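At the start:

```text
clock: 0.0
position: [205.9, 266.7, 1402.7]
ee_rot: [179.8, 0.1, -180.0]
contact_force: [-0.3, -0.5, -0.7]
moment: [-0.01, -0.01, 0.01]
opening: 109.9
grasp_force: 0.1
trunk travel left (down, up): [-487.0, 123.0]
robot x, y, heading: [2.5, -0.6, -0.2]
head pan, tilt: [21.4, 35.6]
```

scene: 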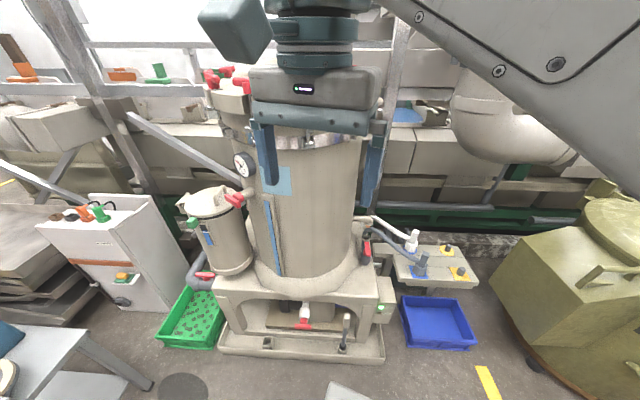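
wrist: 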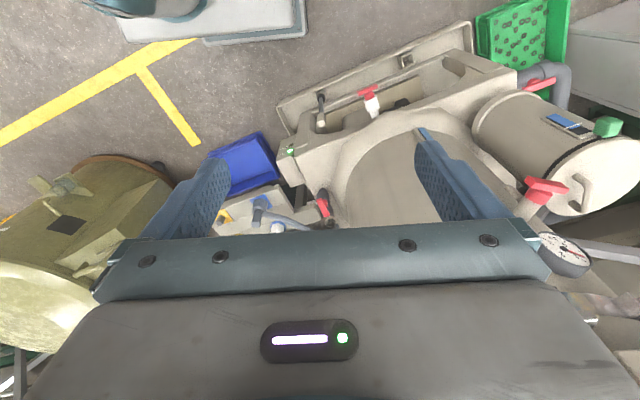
----
To do:
Repeat the data exactly, without the pictures.

Answer for this exercise:
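At the start:

```text
clock: 0.0
position: [205.9, 266.7, 1402.7]
ee_rot: [179.8, 0.1, -180.0]
contact_force: [-0.3, -0.5, -0.7]
moment: [-0.01, -0.01, 0.01]
opening: 109.9
grasp_force: 0.1
trunk travel left (down, up): [-487.0, 123.0]
robot x, y, heading: [2.5, -0.6, -0.2]
head pan, tilt: [21.4, 35.6]
```

scene: 
wrist: 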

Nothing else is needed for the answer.